Analytics at Wharton
Student Spotlight
Wharton Junior ‘Takes the Field’ to Uncover Baseball Magic and Chart a More Diverse Baseball Future
Emma Segerman is a junior at Wharton, studying economics. She is actively involved with the Wharton Sports Analytics and Business Initiative: she is a former teaching assistant for the Wharton Moneyball Academy and participates weekly in the Undergraduate Sports Analytics seminar. This summer, Emma will intern with the Milwaukee Brewers in their international scouting department.
If you spend time around baseball fans, you’ll find yourself circling back to this idea of “magic” – the feeling shared between father and child when they “have a catch,” Babe Ruth’s calling his own shot, the united gasp in a packed stadium as a homerun flies off the bat. Fans pray to the “baseball gods,” nicknamed Ozzie Smith “the Wizard” for his defense, and cherish a film about a field with the magical power to resurrect baseball’s early greats.
Ironically, it is this exact element of magic that keeps those in the baseball industry on their toes. All 30 Major League Baseball (MLB) organizations ask the same question: how can they quantify baseball’s “magic”?

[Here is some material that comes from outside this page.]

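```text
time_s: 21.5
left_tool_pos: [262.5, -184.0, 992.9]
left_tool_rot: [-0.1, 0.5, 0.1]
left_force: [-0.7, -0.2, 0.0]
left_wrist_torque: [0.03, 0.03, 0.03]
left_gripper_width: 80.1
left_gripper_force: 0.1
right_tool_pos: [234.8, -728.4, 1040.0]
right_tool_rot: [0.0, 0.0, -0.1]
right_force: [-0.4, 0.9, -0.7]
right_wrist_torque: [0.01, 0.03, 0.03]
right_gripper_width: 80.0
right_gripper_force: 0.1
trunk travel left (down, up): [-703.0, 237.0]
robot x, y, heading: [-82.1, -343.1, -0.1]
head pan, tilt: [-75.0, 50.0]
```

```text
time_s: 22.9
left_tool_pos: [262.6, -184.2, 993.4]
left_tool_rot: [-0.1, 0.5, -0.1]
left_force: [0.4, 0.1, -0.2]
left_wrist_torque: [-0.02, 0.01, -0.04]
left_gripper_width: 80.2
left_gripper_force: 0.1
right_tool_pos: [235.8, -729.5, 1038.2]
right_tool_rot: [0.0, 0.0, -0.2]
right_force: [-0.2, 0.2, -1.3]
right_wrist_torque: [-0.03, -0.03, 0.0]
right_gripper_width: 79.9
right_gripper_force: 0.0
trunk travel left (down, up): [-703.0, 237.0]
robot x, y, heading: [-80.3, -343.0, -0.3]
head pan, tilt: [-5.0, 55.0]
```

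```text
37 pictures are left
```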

This past December, I had the opportunity to explore this question at MLB’s Take the Field program, which was hosted in conjunction with MLB’s Winter Meetings, an event with its own mystique. Each December, Winter Meetings sets up in a warm-weather hotel for a week of industry updates, contract discussions, offseason trade talks, and chatter over cocktails at the hotel bar. While the event is technically open to the public — job seekers are known to bird-dog the lobby for executives to hear their elevator pitch — the closed-door meetings are where the magic of the event lies. The Take the Field program began in 2018 in an effort to empower women looking to enter the industry.
Segerman, below, attended the 2022 Take the Field program, a two-day event specifically designed for women interested in front office and on-field careers within professional baseball.

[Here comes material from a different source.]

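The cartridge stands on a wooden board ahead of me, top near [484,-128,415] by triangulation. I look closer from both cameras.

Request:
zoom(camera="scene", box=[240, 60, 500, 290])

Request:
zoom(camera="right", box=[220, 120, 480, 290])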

At the time there had yet to be a woman in charge of an MLB baseball operations department, on an MLB coaching staff, or as a manager for a Minor League team. Since then, women have taken on each of these roles, and more.
Perhaps best-known is Kim Ng, General Manager (GM) of the Marlins. With her hiring as the first female general manager in Major League Baseball in November 2020, young women across the country saw a future for themselves in the industry. I, myself, found my phone buzzing with messages from friends and family excited to tell me that a path had been forged. Coming full circle, Kim Ng opened the 2022 Take the Field event as a keynote speaker, telling us that the industry was ready to accept more women into the fold, we just had to dive in.

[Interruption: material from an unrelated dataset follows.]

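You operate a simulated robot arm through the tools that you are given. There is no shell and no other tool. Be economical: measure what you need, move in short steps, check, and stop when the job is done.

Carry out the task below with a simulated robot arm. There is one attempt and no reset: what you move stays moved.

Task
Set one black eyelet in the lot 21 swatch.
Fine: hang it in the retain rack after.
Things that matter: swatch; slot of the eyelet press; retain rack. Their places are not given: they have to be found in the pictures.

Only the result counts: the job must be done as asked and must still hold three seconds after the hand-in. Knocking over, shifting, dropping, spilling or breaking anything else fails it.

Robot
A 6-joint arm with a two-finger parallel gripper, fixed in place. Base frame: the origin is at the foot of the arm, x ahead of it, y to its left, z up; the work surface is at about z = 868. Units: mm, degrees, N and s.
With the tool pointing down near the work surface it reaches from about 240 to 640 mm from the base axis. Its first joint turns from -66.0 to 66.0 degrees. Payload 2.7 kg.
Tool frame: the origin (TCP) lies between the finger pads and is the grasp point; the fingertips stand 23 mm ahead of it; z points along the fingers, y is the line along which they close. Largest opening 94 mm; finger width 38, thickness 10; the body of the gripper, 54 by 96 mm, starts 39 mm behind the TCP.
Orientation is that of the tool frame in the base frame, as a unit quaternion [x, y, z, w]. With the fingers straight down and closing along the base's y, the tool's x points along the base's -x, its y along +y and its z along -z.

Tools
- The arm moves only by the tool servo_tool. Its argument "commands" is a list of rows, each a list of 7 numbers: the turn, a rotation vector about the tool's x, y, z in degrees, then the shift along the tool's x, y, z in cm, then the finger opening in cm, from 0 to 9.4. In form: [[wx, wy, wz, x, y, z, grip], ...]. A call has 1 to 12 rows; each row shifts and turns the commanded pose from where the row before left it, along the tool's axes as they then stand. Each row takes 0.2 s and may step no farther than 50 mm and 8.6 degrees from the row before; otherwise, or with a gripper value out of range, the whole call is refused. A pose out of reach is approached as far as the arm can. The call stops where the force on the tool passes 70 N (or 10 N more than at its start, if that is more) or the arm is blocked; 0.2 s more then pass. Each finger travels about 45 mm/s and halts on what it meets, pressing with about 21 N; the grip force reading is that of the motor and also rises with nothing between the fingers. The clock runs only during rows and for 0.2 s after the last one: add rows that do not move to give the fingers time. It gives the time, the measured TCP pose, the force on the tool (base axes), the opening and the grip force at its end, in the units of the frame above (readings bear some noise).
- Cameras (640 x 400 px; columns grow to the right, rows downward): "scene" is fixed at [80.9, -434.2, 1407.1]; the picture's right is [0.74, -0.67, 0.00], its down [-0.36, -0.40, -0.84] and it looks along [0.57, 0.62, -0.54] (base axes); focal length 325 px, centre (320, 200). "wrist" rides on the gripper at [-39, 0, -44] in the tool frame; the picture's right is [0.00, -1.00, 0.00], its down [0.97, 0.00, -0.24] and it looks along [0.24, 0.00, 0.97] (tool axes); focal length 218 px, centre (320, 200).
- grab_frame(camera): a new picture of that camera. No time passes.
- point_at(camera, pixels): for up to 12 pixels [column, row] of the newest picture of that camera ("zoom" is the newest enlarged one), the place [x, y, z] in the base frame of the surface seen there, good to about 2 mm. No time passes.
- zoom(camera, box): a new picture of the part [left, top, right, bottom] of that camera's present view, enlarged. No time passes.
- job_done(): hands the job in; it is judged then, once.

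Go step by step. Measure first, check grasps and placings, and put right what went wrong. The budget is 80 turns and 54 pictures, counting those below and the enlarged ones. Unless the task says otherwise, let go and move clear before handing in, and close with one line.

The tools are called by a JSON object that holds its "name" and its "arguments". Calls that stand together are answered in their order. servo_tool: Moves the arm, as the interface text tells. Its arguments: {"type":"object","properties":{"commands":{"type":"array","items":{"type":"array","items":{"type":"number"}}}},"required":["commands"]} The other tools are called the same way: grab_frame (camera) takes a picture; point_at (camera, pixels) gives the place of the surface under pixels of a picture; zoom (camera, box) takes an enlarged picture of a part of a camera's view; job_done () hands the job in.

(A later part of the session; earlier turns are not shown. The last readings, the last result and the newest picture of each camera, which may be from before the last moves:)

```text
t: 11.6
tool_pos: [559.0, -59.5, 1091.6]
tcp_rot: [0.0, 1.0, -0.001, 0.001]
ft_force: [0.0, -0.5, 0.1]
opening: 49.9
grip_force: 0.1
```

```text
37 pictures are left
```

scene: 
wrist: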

The weekend was constructed from a series of speaker panels, breakout groups, resume review sessions, and mock interviews, all with the goal of preparing us to enter the industry. With representatives from all 30 clubs and the League office, there was opportunity to discuss anything and everything. Speakers walked us through the baseball calendar for a baseball operations team (from Spring Training, to offseason trades, to Opening Day), outlined the unconventional paths people take into the industry, and gave us a peek into the mind of a manager when facilitating team chemistry (an element of baseball magic notoriously difficult to quantify). The biggest messages of the weekend included: learn to code, create a body of work (both to develop skills and to have a concrete product to introduce in job applications), and build genuine connections — the industry is small.
“To be surrounded by more than 100 young women with a shared passion for a male-dominated industry was empowering.”
The baseball-specific knowledge passed along at this program was phenomenal — a breakout table of team scouts taught me more about player evaluation than any book or article could. The element of connection building, however, was by far the most powerful aspect of the weekend. To be surrounded by more than 100 young women with a shared passion for a male-dominated industry was empowering. New friends shared their experiences handling difficult coaches, pursuing research, and creating bonds on long road trips in summer baseball leagues.
I think my learnings from this program can be split into two parts. First, the concrete, analytical side of the industry is something actionable to prepare for: complete research, learn code, stay up to date with the latest news. Pursue these areas and you’re three-fourths of the way there. It is the last one-fourth that is harder to quantify: building connections, carrying a passion, and hustling to get in position for success.
That last part is the magic, as essential in front offices as it is on the diamond.